Given exercise: From the listing below, pull out all lines with "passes" in them.

Raw data:
________________

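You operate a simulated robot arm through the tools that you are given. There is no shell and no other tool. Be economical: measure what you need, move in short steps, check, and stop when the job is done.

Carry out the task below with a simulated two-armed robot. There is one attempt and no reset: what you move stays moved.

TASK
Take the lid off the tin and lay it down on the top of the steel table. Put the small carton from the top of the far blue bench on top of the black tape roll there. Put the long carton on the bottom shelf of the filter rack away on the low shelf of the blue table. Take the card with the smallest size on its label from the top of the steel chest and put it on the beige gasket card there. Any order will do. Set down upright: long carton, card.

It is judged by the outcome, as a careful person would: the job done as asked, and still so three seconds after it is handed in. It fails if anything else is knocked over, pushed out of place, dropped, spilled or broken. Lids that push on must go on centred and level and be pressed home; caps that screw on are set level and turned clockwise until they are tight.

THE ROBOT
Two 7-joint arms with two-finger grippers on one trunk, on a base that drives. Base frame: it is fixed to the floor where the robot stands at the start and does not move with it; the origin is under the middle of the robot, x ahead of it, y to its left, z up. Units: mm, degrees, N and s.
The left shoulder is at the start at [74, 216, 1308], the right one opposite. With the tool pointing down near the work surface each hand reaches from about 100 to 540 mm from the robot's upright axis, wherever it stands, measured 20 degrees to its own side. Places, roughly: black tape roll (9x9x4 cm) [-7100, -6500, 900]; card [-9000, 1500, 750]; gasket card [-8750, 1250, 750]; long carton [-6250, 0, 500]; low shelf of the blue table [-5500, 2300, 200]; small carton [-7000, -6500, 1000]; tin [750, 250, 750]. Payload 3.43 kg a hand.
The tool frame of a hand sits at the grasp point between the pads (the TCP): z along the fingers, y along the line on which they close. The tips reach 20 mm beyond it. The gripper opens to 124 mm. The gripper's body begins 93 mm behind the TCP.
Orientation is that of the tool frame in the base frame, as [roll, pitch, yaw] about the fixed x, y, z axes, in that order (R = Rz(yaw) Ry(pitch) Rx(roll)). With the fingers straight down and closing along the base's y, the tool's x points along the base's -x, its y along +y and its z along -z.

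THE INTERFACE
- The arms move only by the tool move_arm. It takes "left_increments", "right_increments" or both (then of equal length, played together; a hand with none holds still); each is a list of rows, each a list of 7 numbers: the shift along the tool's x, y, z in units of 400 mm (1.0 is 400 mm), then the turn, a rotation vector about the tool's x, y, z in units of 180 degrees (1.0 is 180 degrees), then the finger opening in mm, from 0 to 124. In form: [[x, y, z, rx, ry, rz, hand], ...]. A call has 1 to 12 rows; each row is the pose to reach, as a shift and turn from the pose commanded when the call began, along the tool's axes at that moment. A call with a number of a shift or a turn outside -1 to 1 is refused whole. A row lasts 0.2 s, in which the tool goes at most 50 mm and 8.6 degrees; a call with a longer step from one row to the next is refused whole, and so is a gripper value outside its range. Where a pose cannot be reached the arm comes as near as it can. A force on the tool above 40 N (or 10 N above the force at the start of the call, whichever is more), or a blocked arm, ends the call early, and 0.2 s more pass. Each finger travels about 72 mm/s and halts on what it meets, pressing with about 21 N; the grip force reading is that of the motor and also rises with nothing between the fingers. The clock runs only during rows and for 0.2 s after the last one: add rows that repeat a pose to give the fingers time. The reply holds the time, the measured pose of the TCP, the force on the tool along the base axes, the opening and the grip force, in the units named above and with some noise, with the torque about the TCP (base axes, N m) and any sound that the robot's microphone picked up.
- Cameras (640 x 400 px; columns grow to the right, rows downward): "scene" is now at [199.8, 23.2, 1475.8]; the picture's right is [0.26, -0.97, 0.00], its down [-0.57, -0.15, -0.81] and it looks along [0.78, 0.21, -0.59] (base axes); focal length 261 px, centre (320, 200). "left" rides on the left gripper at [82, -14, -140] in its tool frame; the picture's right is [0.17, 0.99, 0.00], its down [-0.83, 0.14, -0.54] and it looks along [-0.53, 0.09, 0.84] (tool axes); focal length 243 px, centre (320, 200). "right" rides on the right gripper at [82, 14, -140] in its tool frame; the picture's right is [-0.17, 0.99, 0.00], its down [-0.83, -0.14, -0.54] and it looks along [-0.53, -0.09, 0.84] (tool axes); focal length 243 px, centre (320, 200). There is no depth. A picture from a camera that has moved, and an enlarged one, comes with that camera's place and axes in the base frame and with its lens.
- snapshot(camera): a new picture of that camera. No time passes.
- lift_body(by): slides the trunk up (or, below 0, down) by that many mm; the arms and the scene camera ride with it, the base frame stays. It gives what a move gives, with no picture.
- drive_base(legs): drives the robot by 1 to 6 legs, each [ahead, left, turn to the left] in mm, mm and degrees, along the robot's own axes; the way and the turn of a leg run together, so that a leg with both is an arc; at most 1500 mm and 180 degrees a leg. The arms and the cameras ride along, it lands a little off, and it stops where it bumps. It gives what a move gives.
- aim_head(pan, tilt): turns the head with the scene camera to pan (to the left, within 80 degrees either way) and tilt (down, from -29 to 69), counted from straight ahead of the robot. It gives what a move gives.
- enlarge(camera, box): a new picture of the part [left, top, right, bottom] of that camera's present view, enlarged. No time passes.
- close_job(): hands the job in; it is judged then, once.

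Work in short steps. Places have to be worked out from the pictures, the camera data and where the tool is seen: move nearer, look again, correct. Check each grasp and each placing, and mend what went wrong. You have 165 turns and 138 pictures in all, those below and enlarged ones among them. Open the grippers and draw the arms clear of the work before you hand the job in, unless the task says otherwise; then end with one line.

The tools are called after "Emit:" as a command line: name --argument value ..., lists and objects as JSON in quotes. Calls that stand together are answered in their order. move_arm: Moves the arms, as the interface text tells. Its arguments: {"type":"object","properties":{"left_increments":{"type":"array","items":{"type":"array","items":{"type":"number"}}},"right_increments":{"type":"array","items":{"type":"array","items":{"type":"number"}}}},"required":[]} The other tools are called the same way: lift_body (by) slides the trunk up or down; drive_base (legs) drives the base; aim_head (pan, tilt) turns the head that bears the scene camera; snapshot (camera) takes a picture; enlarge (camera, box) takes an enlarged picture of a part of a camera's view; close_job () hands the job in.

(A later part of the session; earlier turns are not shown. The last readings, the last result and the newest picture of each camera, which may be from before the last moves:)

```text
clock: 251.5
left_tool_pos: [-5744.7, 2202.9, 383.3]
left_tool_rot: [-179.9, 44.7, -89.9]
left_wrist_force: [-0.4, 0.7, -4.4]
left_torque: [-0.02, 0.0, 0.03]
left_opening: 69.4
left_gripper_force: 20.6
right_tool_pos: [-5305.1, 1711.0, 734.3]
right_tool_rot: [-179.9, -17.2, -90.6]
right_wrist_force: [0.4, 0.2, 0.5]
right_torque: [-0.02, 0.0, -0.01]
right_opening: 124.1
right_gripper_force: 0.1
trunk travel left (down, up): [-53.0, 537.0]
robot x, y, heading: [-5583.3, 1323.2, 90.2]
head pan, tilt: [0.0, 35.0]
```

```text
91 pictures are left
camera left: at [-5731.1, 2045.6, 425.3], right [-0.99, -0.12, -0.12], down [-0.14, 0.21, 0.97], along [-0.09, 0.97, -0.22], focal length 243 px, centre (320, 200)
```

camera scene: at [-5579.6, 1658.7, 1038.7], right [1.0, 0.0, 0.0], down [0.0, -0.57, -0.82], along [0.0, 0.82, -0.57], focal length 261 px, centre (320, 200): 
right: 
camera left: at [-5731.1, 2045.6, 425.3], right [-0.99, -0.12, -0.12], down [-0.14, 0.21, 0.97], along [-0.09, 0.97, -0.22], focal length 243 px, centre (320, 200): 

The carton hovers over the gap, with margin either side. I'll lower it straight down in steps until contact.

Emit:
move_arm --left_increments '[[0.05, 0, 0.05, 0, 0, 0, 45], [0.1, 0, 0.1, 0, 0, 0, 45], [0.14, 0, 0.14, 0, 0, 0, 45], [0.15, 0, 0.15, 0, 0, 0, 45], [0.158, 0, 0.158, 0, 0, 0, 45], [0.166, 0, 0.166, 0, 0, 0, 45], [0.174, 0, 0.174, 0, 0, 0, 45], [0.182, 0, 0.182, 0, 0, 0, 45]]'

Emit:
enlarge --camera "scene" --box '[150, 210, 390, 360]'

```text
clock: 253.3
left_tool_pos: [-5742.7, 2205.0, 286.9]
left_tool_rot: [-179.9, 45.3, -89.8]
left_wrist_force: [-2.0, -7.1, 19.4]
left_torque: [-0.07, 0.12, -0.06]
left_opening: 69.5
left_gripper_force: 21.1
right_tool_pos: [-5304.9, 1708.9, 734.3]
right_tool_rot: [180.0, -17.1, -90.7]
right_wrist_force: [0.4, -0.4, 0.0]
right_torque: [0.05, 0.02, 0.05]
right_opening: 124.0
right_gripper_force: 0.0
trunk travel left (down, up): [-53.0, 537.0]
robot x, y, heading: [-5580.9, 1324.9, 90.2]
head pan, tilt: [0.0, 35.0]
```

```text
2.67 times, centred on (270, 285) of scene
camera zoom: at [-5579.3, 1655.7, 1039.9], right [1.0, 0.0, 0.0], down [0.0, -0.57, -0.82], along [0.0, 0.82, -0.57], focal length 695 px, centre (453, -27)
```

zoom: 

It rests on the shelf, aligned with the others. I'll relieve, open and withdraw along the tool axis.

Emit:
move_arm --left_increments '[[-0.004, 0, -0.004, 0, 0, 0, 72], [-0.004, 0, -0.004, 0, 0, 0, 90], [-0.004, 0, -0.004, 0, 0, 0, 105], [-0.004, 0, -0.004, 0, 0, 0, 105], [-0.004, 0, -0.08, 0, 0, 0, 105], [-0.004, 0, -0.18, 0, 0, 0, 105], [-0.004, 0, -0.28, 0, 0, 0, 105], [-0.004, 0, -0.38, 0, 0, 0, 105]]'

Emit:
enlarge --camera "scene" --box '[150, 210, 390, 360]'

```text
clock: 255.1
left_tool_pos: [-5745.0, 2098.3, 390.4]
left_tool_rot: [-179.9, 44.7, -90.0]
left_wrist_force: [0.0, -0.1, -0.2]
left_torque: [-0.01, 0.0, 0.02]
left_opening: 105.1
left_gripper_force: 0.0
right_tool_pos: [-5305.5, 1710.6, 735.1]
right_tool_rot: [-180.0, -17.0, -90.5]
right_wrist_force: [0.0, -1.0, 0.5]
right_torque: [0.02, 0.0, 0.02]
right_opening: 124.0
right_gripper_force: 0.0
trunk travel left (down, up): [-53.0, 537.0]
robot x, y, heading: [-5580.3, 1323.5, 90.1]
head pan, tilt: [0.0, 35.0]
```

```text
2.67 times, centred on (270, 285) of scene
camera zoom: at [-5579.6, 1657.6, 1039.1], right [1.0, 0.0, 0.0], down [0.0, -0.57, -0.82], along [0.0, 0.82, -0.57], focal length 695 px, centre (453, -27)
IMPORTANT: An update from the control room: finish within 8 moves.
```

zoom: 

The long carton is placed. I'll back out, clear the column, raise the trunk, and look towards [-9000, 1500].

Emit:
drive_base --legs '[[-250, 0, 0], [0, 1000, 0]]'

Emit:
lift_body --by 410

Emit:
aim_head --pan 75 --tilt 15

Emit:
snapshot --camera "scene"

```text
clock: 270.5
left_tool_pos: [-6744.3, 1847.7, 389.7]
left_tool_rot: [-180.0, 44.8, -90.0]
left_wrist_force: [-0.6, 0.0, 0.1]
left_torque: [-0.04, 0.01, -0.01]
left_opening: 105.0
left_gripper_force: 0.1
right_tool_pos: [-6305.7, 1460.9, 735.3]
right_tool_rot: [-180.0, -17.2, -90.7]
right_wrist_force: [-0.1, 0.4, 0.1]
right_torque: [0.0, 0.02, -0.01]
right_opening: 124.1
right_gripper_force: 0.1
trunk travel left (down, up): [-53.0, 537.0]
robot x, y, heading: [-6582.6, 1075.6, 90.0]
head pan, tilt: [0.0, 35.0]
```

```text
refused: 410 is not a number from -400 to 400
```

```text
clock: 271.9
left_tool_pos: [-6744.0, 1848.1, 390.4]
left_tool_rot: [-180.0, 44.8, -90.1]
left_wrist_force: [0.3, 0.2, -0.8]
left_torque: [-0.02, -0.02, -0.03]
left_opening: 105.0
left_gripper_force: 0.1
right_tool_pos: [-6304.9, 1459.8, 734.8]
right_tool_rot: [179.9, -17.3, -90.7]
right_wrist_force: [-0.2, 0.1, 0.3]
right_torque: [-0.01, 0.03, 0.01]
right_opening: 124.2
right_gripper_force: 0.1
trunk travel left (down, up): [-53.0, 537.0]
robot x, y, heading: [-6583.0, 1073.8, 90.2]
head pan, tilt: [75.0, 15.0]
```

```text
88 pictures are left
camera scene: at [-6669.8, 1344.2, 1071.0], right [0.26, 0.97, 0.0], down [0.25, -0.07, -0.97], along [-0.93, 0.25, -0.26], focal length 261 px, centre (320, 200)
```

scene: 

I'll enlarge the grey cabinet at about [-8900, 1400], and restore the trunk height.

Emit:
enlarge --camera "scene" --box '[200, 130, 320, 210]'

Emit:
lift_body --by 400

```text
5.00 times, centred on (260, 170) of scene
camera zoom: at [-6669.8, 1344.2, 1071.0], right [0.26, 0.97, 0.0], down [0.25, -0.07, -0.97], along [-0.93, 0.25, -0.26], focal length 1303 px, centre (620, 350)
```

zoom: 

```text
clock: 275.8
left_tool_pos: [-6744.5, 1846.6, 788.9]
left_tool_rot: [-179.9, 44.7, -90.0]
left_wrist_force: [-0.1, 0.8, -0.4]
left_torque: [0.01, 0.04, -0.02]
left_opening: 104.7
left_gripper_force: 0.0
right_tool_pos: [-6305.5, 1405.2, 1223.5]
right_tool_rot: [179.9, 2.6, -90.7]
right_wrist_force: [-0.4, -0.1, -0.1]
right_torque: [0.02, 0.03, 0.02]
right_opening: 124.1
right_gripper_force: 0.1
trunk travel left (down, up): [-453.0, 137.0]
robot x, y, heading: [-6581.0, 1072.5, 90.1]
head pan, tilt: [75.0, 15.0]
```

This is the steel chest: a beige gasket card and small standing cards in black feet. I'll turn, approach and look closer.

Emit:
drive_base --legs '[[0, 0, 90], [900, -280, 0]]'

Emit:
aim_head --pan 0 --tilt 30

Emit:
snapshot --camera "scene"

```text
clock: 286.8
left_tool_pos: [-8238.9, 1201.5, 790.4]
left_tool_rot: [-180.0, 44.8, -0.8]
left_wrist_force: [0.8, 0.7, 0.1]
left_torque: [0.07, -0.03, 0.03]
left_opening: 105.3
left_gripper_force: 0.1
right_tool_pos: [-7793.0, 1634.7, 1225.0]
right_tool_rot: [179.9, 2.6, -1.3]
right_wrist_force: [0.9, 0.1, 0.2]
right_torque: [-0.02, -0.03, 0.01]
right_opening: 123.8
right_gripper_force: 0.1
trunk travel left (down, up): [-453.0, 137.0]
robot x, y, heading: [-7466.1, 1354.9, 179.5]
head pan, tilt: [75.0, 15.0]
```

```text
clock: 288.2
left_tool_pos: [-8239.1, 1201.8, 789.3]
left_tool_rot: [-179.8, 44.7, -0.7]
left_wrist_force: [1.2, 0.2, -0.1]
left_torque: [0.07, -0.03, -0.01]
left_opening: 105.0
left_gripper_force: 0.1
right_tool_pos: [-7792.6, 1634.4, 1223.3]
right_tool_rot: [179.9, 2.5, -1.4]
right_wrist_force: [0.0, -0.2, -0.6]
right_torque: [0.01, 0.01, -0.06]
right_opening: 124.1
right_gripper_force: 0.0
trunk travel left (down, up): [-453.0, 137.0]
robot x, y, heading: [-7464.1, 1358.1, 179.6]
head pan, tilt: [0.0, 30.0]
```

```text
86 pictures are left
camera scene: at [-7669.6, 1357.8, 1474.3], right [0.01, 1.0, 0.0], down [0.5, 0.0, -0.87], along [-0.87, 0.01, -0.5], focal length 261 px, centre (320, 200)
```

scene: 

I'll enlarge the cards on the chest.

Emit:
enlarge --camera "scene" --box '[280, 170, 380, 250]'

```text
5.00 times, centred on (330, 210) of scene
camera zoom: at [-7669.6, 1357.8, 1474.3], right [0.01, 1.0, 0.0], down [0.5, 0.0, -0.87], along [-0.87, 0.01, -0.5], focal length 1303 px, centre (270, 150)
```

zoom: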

________________

Task response:
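- snapshot(camera): a new picture of that camera. No time passes.
- enlarge(camera, box): a new picture of the part [left, top, right, bottom] of that camera's present view, enlarged. No time passes.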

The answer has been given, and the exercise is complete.